[start]
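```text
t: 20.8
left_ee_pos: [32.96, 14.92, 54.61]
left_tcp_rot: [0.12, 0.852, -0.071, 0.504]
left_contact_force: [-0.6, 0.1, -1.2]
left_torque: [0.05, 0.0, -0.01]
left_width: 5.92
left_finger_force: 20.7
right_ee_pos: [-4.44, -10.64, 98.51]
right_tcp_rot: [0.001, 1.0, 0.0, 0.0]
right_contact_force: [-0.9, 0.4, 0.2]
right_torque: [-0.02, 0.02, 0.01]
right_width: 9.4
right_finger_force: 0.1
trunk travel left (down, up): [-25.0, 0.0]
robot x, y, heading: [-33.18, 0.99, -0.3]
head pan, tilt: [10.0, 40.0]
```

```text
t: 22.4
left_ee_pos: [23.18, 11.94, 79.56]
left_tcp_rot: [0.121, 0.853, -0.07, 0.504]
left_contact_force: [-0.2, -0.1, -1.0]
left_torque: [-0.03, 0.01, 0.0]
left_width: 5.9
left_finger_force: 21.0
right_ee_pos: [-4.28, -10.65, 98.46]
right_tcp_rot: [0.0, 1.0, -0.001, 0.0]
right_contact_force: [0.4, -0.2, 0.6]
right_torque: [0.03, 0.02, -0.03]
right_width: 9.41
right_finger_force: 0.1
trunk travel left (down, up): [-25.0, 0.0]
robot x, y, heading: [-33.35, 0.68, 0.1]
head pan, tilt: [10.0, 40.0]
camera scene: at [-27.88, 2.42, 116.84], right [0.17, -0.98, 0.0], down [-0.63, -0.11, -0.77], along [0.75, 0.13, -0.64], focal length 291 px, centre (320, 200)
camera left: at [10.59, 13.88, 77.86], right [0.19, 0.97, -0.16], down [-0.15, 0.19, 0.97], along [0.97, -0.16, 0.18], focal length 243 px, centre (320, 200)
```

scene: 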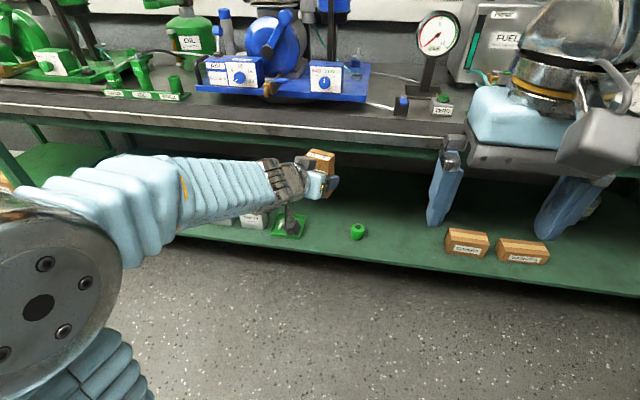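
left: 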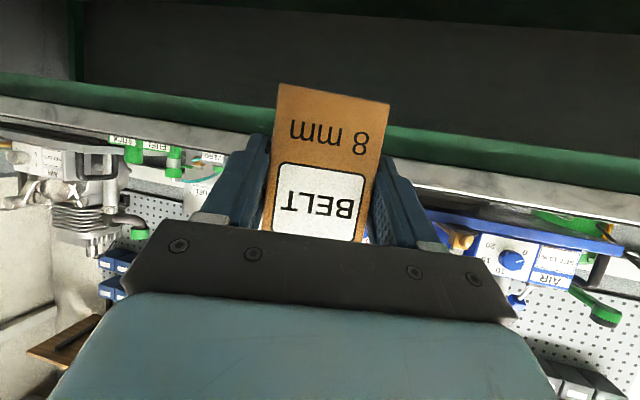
[end]
= YOUR INSTRUCTIONS =
Omit pictures; set down the rest of the material word for word. Give them as a JSON list of strings, one for each line, with blank lines left out.

= RESULT BELOW =
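[
  "```text",
  "t: 20.8",
  "left_ee_pos: [32.96, 14.92, 54.61]",
  "left_tcp_rot: [0.12, 0.852, -0.071, 0.504]",
  "left_contact_force: [-0.6, 0.1, -1.2]",
  "left_torque: [0.05, 0.0, -0.01]",
  "left_width: 5.92",
  "left_finger_force: 20.7",
  "right_ee_pos: [-4.44, -10.64, 98.51]",
  "right_tcp_rot: [0.001, 1.0, 0.0, 0.0]",
  "right_contact_force: [-0.9, 0.4, 0.2]",
  "right_torque: [-0.02, 0.02, 0.01]",
  "right_width: 9.4",
  "right_finger_force: 0.1",
  "trunk travel left (down, up): [-25.0, 0.0]",
  "robot x, y, heading: [-33.18, 0.99, -0.3]",
  "head pan, tilt: [10.0, 40.0]",
  "```",
  "```text",
  "t: 22.4",
  "left_ee_pos: [23.18, 11.94, 79.56]",
  "left_tcp_rot: [0.121, 0.853, -0.07, 0.504]",
  "left_contact_force: [-0.2, -0.1, -1.0]",
  "left_torque: [-0.03, 0.01, 0.0]",
  "left_width: 5.9",
  "left_finger_force: 21.0",
  "right_ee_pos: [-4.28, -10.65, 98.46]",
  "right_tcp_rot: [0.0, 1.0, -0.001, 0.0]",
  "right_contact_force: [0.4, -0.2, 0.6]",
  "right_torque: [0.03, 0.02, -0.03]",
  "right_width: 9.41",
  "right_finger_force: 0.1",
  "trunk travel left (down, up): [-25.0, 0.0]",
  "robot x, y, heading: [-33.35, 0.68, 0.1]",
  "head pan, tilt: [10.0, 40.0]",
  "camera scene: at [-27.88, 2.42, 116.84], right [0.17, -0.98, 0.0], down [-0.63, -0.11, -0.77], along [0.75, 0.13, -0.64], focal length 291 px, centre (320, 200)",
  "camera left: at [10.59, 13.88, 77.86], right [0.19, 0.97, -0.16], down [-0.15, 0.19, 0.97], along [0.97, -0.16, 0.18], focal length 243 px, centre (320, 200)",
  "```",
  "scene: ",
  "left: "
]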